Inexplicably slow hard disks? Try disabling PIO mode
A baffling problem I came across recently was a server where copying between internal disks ran painfully slowly, getting around 3.3MB/s between internal SATA drives. Of the machine's three disks, two were failing with huge numbers of ATA errors and bad sectors, so I pulled those out an ran test copies to and from the remaining system disk, with no improvement. Incidentally, to find out that the drives were failing I used a brilliant little tool called HDD Guardian which reads SMART monitoring values the same way smartctl does, just with a nice graphical interface.
It turns out the server had defaulted to IDE mode on the disk controller as Server 2003 doesn't really contain any SATA AHCI drivers and you'd need a floppy disk to install them. In of itself this wouldn't cause an issue, but when Windows detects multiple CRC errors on a disk transfer, it will reduce the transfer rate. Eventually the disk will become stuck in Programmed Input/Output or PIO Mode, which essentially means all data transfers must pass through the narrow CPU IO bus rather than going via system memory which chews up a lot of CPU time. There's a lot more info on this topic at http://wiki.osdev.org/ATA_PIO_Mode.
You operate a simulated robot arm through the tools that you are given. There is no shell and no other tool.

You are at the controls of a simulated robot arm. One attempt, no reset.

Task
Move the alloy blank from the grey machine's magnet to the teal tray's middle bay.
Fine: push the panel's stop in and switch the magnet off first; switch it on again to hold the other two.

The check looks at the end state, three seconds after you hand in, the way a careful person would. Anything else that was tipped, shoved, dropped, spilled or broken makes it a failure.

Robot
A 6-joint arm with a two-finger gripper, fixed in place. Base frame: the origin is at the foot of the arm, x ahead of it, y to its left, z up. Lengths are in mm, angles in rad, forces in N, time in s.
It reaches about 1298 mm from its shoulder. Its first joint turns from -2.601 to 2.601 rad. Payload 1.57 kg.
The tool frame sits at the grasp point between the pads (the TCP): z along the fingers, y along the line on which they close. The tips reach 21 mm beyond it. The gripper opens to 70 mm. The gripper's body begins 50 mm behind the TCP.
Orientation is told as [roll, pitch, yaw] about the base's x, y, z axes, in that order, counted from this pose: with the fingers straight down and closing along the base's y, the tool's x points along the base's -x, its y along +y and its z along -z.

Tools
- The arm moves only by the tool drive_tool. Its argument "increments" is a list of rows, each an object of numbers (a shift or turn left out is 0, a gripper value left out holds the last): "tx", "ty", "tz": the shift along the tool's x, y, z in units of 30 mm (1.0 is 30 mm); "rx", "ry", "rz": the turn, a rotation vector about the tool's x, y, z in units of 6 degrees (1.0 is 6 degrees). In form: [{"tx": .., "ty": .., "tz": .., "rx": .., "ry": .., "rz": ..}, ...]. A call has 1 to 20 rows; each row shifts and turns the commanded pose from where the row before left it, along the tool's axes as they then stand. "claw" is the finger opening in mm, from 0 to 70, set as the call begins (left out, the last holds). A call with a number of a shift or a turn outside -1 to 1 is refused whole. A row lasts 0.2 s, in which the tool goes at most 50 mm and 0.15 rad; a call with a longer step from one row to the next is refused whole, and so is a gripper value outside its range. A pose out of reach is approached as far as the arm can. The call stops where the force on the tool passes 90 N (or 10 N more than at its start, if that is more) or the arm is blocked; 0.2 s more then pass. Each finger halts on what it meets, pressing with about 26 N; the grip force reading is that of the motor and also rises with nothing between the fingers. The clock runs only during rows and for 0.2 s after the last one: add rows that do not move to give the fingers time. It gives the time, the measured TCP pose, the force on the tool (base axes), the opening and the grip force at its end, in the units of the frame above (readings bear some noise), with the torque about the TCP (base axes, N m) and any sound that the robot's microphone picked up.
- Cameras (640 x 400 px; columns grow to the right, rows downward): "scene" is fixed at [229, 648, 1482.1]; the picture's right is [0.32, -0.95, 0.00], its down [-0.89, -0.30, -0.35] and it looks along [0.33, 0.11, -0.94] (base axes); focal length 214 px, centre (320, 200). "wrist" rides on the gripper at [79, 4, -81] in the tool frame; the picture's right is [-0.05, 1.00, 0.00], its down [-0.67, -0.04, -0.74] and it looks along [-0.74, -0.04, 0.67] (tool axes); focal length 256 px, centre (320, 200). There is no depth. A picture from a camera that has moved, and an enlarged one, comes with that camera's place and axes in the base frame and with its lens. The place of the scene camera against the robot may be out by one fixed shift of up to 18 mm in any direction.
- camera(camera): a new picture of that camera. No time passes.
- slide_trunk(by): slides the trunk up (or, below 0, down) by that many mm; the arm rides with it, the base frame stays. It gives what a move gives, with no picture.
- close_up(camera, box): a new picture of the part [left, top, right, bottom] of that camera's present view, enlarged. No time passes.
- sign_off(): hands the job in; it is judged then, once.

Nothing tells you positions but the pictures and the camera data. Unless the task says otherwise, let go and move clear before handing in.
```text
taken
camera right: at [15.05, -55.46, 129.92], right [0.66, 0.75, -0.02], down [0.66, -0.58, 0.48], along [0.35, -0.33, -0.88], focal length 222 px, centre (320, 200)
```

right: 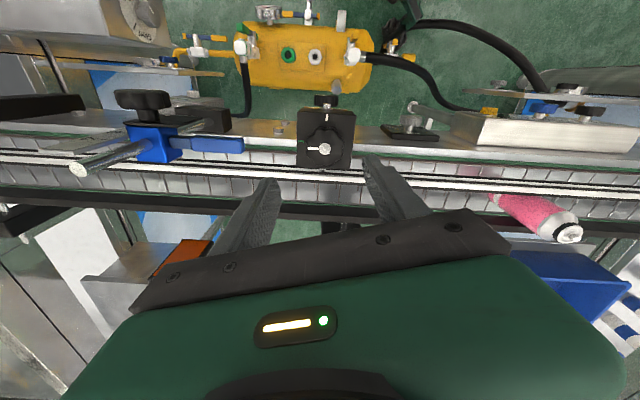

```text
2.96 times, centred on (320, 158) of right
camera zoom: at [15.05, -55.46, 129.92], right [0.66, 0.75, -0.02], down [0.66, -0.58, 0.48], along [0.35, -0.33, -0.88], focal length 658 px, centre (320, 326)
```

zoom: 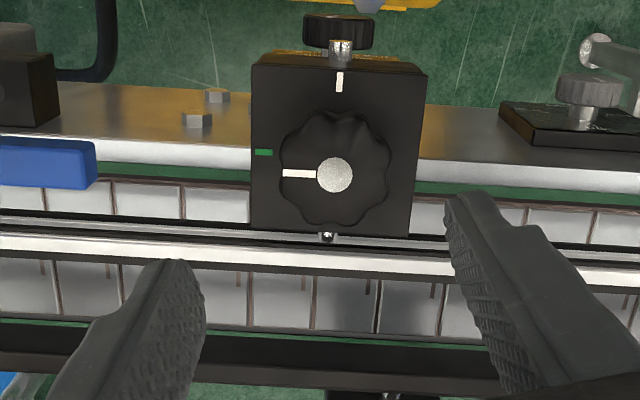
To fix this, there are some instructions in KB817472 in the Microsoft Knowledgebase and some other instructions in this TechLogon article, neither of which fixed the problem. Since the server in question is a VM host and all the VMs were copied onto other systems anyway when the drives failed, I just reinstalled it with Server 2008 and the disks set in AHCI mode, which is cheating, but it made the problem go away. Now my transfer speeds are back to normal, so I just have to replace the two 500GB drives with 4000 reallocated sectors. Drive magnets anyone?